Page extract:
────
Each site survey spanned 24 h, capturing diel and tidal changes. All surveys were scheduled close to dates of neap tides to avoid potential confounding effects from the semi-lunar tidal cycle. In total, 384 h of data were collected and analyzed.
Data were processed using Echoview® 6.1 (Echoview Software Pty. Ltd., Hobart, Australia). For the Simrad single beam echosounder data, parameters from the winter calibrations were applied to the raw backscatter data, and sound speed and absorption coefficients were calculated based on in situ water temperature and salinity. A target strength (TS) threshold of −30 dB re 1 m2 was applied to the 38 kHz calibrated TS data (from here on referred to as “Simrad data”) [38]. The Simrad data were viewed alongside concurrently collected footage from the DIDSON (from here on referred to as “DIDSON data”), to which no threshold was applied. The TS threshold removed the majority of backscatter (e.g., entrained air) from the Simrad data except for that from strong scatterers, such as dense schools of fish (Figure 3), large individual fish (e.g., sharks and tuna) (Figure 4), and marine mammals (Figure 5) [30,38,39]. This made it simple to peruse the Simrad data for acoustic scattering that was most likely to be caused by fish schools and the large organisms of interest. Fish schools, which were excluded from analysis, typically appeared as regions of backscatter >1 m in height (Figure 3), whereas backscatter from large individual animals typically appeared as a thin band <1 m thick. If a strong target visible in the Simrad data was between 2 and 12 m from the surface, it could often be seen in the DIDSON data as well (Figure 2). Using the imaging quality of the DIDSON data, the viewer then distinguished large individual animals from thin, dense schools of fish. The sampled volumes of the Simrad and DIDSON overlapped almost completely, making it unlikely that a large target could be in the DIDSON view but not in the Simrad echogram, particularly given that these strong sound scatterers were likely detectable to some degree beyond the Simrad’s half power beam angle.
The measuring tool in Echoview was used to approximate the length of individual large animals seen in the DIDSON data. Each animal was then identified to the lowest taxonomic level possible based on anatomical features and tail-beat movement. Strong acoustic targets in the Simrad data that were beyond the range of the DIDSON could not be verified as belonging to large animals. For each strong target, current speed from the nearest measurement was recorded, along with diel stage (day/night) and tidal stage (ebb/flood). Rates of strong target detection were determined for each survey by dividing the number of detections by the total number of hours surveyed at the site. As the acoustic beams of each echosounder increased with range, the sampled volume (and therefore the detection probability of targets) also increased with range. Therefore, numbers of targets detected in the Simrad data were also inspected after normalizing for athwartship beam width at the midpoint of each depth bin, approximated as width = 2 ∗ range ∗ tan (15.5°). The extent to which strong targets may have been detected outside of the half power beam angle was not accounted for here, as it could not be quantified with the available information.
────
Raw data:
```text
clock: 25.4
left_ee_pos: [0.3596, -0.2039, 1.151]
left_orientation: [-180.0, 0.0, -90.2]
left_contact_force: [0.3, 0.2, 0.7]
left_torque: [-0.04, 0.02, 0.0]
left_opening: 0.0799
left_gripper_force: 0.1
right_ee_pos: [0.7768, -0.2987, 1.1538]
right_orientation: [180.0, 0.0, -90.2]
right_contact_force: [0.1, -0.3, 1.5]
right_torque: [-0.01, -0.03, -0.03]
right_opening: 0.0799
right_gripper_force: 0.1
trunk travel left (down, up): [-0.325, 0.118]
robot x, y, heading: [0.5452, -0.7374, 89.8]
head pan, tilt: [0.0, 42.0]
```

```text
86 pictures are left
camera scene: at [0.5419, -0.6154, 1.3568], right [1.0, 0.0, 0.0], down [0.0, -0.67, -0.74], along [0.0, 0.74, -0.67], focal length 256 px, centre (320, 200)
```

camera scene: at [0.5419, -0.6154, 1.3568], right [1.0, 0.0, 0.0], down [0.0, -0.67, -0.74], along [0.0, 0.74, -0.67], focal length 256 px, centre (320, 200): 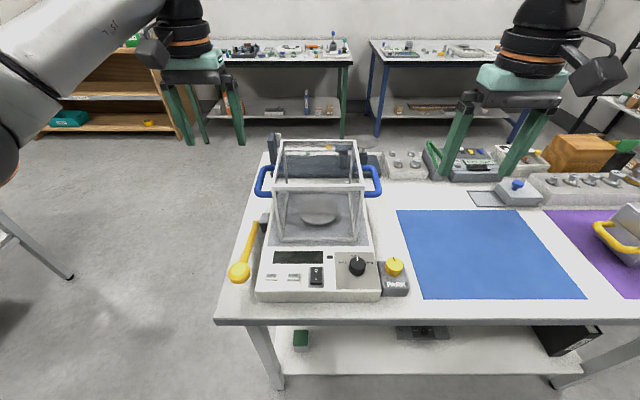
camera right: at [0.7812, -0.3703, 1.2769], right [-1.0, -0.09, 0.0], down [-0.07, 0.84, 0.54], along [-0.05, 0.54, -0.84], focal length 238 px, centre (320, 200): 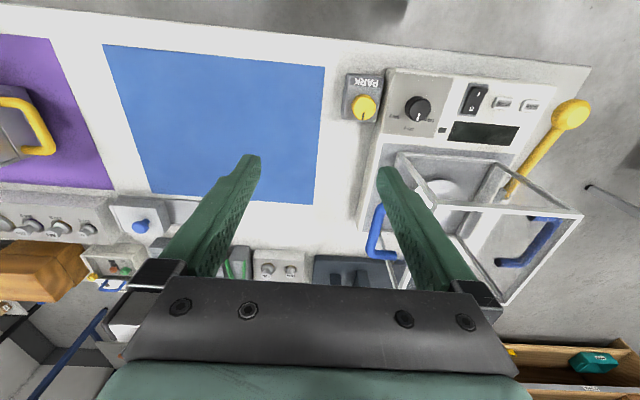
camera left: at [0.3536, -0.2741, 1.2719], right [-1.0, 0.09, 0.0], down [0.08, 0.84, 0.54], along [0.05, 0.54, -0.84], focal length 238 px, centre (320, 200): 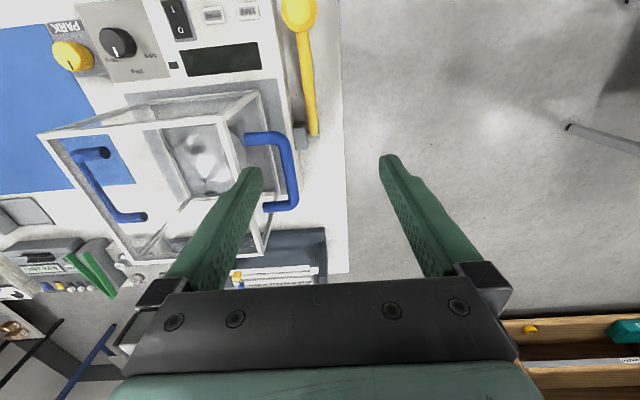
────
What you need to do:
Pull out the sentences of the page extract that run from "Each site survey" through "collected and analyzed." and give them unchanged.

Written solution:
Each site survey spanned 24 h, capturing diel and tidal changes. All surveys were scheduled close to dates of neap tides to avoid potential confounding effects from the semi-lunar tidal cycle. In total, 384 h of data were collected and analyzed.